------ Stored data ------

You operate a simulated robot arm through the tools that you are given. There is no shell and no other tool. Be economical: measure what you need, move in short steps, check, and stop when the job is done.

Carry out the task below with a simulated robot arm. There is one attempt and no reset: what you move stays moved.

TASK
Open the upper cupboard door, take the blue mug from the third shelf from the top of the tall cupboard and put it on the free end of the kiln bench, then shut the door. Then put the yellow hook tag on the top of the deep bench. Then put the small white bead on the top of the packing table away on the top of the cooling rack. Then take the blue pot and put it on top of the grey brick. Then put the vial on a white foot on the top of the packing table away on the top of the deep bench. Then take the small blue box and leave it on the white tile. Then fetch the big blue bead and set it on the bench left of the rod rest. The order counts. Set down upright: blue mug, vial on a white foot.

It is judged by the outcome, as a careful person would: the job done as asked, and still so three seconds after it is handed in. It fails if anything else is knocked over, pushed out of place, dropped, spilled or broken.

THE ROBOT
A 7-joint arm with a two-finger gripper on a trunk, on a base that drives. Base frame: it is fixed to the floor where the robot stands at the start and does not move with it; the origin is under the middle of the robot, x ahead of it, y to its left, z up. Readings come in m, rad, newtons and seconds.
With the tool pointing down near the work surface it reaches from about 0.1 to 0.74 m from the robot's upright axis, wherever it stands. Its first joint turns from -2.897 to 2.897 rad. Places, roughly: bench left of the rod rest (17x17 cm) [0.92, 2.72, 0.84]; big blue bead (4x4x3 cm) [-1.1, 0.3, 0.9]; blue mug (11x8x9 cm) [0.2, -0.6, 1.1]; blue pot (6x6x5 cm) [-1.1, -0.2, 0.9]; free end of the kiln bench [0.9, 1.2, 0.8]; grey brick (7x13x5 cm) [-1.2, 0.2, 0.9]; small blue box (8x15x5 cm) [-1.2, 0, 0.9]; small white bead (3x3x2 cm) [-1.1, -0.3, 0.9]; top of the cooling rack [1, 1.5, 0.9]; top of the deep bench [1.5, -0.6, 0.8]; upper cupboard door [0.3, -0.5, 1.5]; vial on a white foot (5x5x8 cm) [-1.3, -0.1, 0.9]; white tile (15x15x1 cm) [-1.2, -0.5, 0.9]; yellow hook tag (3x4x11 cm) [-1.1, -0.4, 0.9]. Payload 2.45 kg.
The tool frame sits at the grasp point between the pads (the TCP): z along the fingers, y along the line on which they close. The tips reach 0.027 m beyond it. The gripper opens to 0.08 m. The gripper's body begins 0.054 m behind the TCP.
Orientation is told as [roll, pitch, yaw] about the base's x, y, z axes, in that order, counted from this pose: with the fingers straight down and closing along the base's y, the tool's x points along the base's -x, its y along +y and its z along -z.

------

**What to do**
Write the complete data out, exactly as above.

**Output of the task**
You operate a simulated robot arm through the tools that you are given. There is no shell and no other tool. Be economical: measure what you need, move in short steps, check, and stop when the job is done.

Carry out the task below with a simulated robot arm. There is one attempt and no reset: what you move stays moved.

TASK
Open the upper cupboard door, take the blue mug from the third shelf from the top of the tall cupboard and put it on the free end of the kiln bench, then shut the door. Then put the yellow hook tag on the top of the deep bench. Then put the small white bead on the top of the packing table away on the top of the cooling rack. Then take the blue pot and put it on top of the grey brick. Then put the vial on a white foot on the top of the packing table away on the top of the deep bench. Then take the small blue box and leave it on the white tile. Then fetch the big blue bead and set it on the bench left of the rod rest. The order counts. Set down upright: blue mug, vial on a white foot.

It is judged by the outcome, as a careful person would: the job done as asked, and still so three seconds after it is handed in. It fails if anything else is knocked over, pushed out of place, dropped, spilled or broken.

THE ROBOT
A 7-joint arm with a two-finger gripper on a trunk, on a base that drives. Base frame: it is fixed to the floor where the robot stands at the start and does not move with it; the origin is under the middle of the robot, x ahead of it, y to its left, z up. Readings come in m, rad, newtons and seconds.
With the tool pointing down near the work surface it reaches from about 0.1 to 0.74 m from the robot's upright axis, wherever it stands. Its first joint turns from -2.897 to 2.897 rad. Places, roughly: bench left of the rod rest (17x17 cm) [0.92, 2.72, 0.84]; big blue bead (4x4x3 cm) [-1.1, 0.3, 0.9]; blue mug (11x8x9 cm) [0.2, -0.6, 1.1]; blue pot (6x6x5 cm) [-1.1, -0.2, 0.9]; free end of the kiln bench [0.9, 1.2, 0.8]; grey brick (7x13x5 cm) [-1.2, 0.2, 0.9]; small blue box (8x15x5 cm) [-1.2, 0, 0.9]; small white bead (3x3x2 cm) [-1.1, -0.3, 0.9]; top of the cooling rack [1, 1.5, 0.9]; top of the deep bench [1.5, -0.6, 0.8]; upper cupboard door [0.3, -0.5, 1.5]; vial on a white foot (5x5x8 cm) [-1.3, -0.1, 0.9]; white tile (15x15x1 cm) [-1.2, -0.5, 0.9]; yellow hook tag (3x4x11 cm) [-1.1, -0.4, 0.9]. Payload 2.45 kg.
The tool frame sits at the grasp point between the pads (the TCP): z along the fingers, y along the line on which they close. The tips reach 0.027 m beyond it. The gripper opens to 0.08 m. The gripper's body begins 0.054 m behind the TCP.
Orientation is told as [roll, pitch, yaw] about the base's x, y, z axes, in that order, counted from this pose: with the fingers straight down and closing along the base's y, the tool's x points along the base's -x, its y along +y and its z along -z.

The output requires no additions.